Climate change is a perfect example of how personal values shape our opinions in quite an intractable way, and how rethinking based on evidence is essential.

Emission reduction and carbon removal are too small and slow to affect extreme weather this decade. The drivers for the next few years are already in place, from the committed warming of past emissions. If we actually want to reduce the impact of hurricanes, droughts, fires, floods, etc in the 2020s, and also reduce the clear and present danger of massive global tipping points like the Gulf Stream stopping, the Arctic melting, the Amazon burning, large scale methane release and sea level rise, the only practical strategy is to brighten the planet, increasing the reflection of heat to space.

Regrettably, this policy suffers under a religious fatwa from the climate change activist community, condemned as heretical anathema, supping with the devil, giving succour to the enemy, committing treason against The Cause, without regard to any factual analysis.

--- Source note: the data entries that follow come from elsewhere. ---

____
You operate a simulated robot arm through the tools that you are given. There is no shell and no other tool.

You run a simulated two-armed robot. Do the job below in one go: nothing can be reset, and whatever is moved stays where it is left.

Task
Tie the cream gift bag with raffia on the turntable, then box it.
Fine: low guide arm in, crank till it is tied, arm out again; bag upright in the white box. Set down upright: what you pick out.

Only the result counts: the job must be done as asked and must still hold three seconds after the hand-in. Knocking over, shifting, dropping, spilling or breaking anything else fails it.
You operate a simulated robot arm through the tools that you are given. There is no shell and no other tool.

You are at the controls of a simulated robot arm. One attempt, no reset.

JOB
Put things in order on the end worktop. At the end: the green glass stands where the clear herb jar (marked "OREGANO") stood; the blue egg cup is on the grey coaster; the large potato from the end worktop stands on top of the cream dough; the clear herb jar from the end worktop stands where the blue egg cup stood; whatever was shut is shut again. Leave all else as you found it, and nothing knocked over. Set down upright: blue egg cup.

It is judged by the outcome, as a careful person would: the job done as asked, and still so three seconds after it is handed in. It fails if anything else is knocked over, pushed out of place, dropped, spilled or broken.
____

The reason they give for this ban is that it would mean the world would have more time for the transition from fossil fuels to renewables, whereas the activist insist on a crash course of immediate economic transformation regardless of any cost-benefit analysis.

If we do want to invest public funds wisely to slow down climate change, the obvious way to measure any specific action should be its effect on global warming. That involves a concept called radiative forcing, for which there is a simple calculation of watts per square metre. But no, such a simple measure is not allowed. Action to brighten the planet is a far cheaper way to cut radiative forcing than the solutions advocated by the IPCC, which mainly focus on the energy transition to renewables.

The psychology of politics mean people are less focused on what will bring results than on what touches their emotional buttons. Attacking the fossil fuel industry is popular among activists, but extremely unpopular among voters when it produces higher fuel prices. Going vegetarian or buying an electric car are great examples of virtue signalling, individual actions targeted at personal footprint that do almost nothing to affect the climate. They then clutch at imaginary straws to condemn policies they feel hostile to, such as the totally stupid argument that brightening the planet does not prevent ocean acidification.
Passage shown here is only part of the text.